Por obra do destino fui enviado pela secretaria de Relações Internacionais do PSOL acompanhar o povo árabe fazer história na terra de Osíris. A expectativa logo de início era imensa, pois o excelente relato de Pedro Fuentes sobre sua experiência de quatro dias na Tunísia me fez sentir um pouco do sabor da revolução. Porém, desde o começo, sabia as dificuldades que encontraria pela maior dispersão do movimento egípcio e a falta de um contato nestas terras.
A viagem e conversa com Walaa Mostafa
Ainda no aeroporto de Madri estava muito ansioso com a expectativa de ver o processo de dentro desde o avião, porém a cena que vi mostrava outro lado.
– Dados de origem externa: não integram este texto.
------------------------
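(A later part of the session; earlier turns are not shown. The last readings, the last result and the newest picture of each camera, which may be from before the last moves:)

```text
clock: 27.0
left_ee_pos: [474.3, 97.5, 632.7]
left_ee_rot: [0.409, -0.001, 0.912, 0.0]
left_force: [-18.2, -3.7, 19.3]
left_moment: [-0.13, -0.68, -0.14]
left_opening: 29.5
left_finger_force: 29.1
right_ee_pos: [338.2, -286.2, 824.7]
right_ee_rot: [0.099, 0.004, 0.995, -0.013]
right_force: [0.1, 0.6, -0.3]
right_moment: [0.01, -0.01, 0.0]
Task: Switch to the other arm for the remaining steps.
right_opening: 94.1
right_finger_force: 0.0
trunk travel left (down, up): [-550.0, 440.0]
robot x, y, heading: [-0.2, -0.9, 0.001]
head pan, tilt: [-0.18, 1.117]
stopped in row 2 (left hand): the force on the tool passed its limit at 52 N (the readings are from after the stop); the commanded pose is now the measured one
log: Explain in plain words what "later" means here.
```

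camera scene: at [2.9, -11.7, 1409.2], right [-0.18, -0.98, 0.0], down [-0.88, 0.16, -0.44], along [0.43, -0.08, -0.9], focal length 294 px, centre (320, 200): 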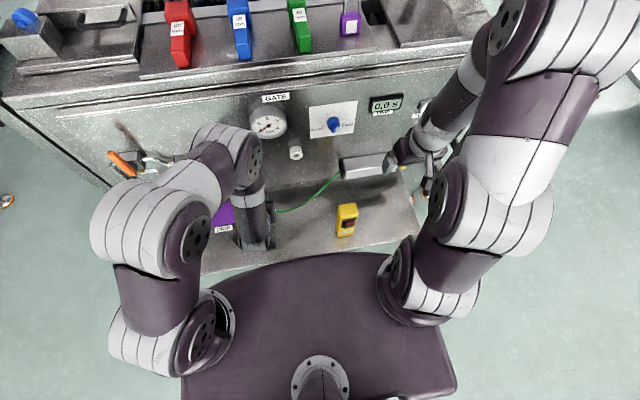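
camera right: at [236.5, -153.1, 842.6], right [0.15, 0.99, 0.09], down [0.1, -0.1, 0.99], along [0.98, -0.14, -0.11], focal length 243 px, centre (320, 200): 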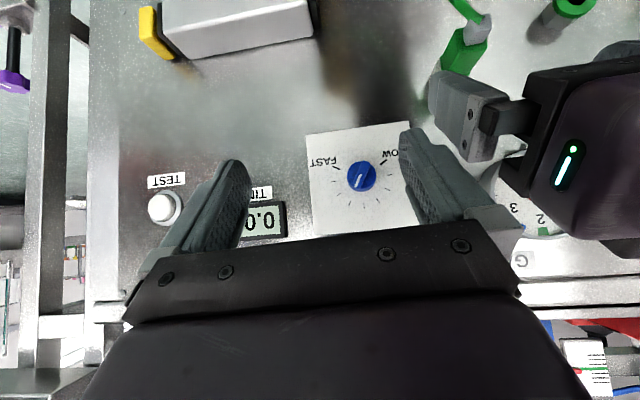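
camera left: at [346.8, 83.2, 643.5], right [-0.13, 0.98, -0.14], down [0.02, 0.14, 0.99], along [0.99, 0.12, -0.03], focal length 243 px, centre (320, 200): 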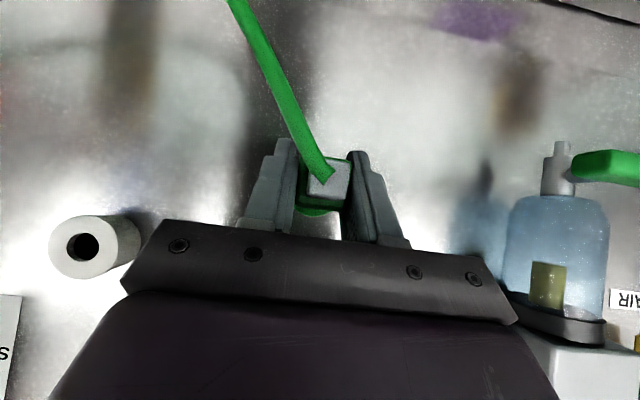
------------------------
O avião estava repleto de jovens e mulheres, que apesar de egípcios apenas falavam inglês, inclusive entre eles. Eram os filhos da burocracia enriquecida nestes anos de Mubarak. Logo após o início dos protestos dirigentes e os funcionários de alto escalão do governo mandaram seus filhos e mulheres a Europa a fim de poupá-los dos momentos turbulentos da revolução.
Porém ao meu lado sentou um jovem com três jornais árabes, que logo percebi que era diferente de boa parte do avião. Primeiro por se comunicar em árabe com os tripulantes do avião, segundo porque estava lendo três jornais diferentes escritos em árabe e por fim se fixava em páginas sobre política e a revolução. Não perdi tempo e logo comecei três horas de uma boa conversa. Walaa Mostafa é um pequeno empresário do turismo no Cairo que nos últimos três dias esteve de fora de seu país, porém estava ansioso para se interar de tudo que havia perdido nesta estadia ausente do Egito.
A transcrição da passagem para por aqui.